> [Text excerpt]:
>> start
Federal Magistrate’s reasons
9 The appellant filed an application for review in the Federal Magistrates Court on 29 November 2005. His Honour heard the application on 3 October 2006. The appellant gave sworn evidence. On 5 October 2006, he dismissed the application and ordered the appellant to pay the first respondent’s costs.
10 Before the Federal Magistrate, the appellant relied on an amended application filed on 28 April 2006 which raised two grounds of appeal that asserted there was jurisdictional error and an absence of natural justice. Particulars provided in support of these grounds indicated the appellant wished to challenge the Tribunal’s decision on three specific bases. Firstly, that there was a breach of s 424A(1) of the Act in relation to country information, the practices in the underground church, and the appellant’s religious knowledge. His Honour rejected the particulars relating to a breach of s 424A(1) of the Act as he found the information was provided by the appellant for the purposes of the Tribunal application and was thus exempted by s 424A(3)(b) of the Act; the country information relied on by the Tribunal was exempted by s 424(3)(a) of the Act.
11 Secondly, he contended there had been a breach of s 425 of the Act by the Tribunal in relation to the hearing. The appellant asserted that he found the questions difficult to understand because he was unwell and the interpreter did not have sufficient knowledge to translate religious terms. His Honour was of the opinion that particulars relating to s 425 of the Act was not a basis for relief which was made out as there was no transcript of the Tribunal hearing submitted before his Honour; there were no examples of interpreter difficulties, no evidence of illness and no evidence that the appellant had drawn any of these matters to the attention of the Tribunal. In the absence of appropriate evidence, his Honour was not satisfied the appellant did not receive a proper hearing or that procedural fairness had been affected.
12 Thirdly, the appellant claimed that the Tribunal failed to properly assess the appellant’s credibility and that it did not contact the appellant’s priest. The Federal Magistrate found the appellant’s challenge to the Tribunal’s assessment of the appellant’s credibility could not succeed as merits review was unavailable from the Court. The Tribunal had specifically taken into consideration the appellant’s involvement with a church in Australia. His Honour was also of the opinion that the Tribunal was not required to make out the appellant’s case, tribunals always bear in mind the nervousness of the witness and there was no evidence here that the Tribunal did not consider those issues.
13 As jurisdictional error was not established, his Honour dismissed the application.
Grounds of appeal
14 On 19 October 2006 the appellant filed a notice of appeal in this Court which stated the following:
‘1. The learned Federal Magistrate erred in law.
2. The learned Federal Magistrate was wrong in finding that the Refugee Review Tribunal acted properly in its findings.’
These grounds as stated do not raise an error of law. However, the first respondent in written submissions assumed that the appellant, not being legally represented, intended to re-agitate each of the grounds rejected by the Federal Magistrate.
>> end
> [Provided material]:
>> start
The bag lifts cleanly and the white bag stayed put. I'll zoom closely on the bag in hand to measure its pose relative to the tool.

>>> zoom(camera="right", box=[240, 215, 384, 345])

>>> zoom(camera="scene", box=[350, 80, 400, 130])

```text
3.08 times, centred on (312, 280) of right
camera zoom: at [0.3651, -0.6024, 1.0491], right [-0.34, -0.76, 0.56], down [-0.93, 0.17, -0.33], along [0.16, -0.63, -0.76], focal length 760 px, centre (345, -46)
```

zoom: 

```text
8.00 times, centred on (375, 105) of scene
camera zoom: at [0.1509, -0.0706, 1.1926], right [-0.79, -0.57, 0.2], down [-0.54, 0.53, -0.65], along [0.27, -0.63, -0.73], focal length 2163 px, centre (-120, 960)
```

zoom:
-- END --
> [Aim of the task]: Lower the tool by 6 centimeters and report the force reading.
>> end
> [Aim of the task]: Extract from the text excerpt the words running from "10 Before the" to "of the Act.".

> [The result]:
10 Before the Federal Magistrate, the appellant relied on an amended application filed on 28 April 2006 which raised two grounds of appeal that asserted there was jurisdictional error and an absence of natural justice. Particulars provided in support of these grounds indicated the appellant wished to challenge the Tribunal’s decision on three specific bases. Firstly, that there was a breach of s 424A(1) of the Act in relation to country information, the practices in the underground church, and the appellant’s religious knowledge. His Honour rejected the particulars relating to a breach of s 424A(1) of the Act as he found the information was provided by the appellant for the purposes of the Tribunal application and was thus exempted by s 424A(3)(b) of the Act; the country information relied on by the Tribunal was exempted by s 424(3)(a) of the Act.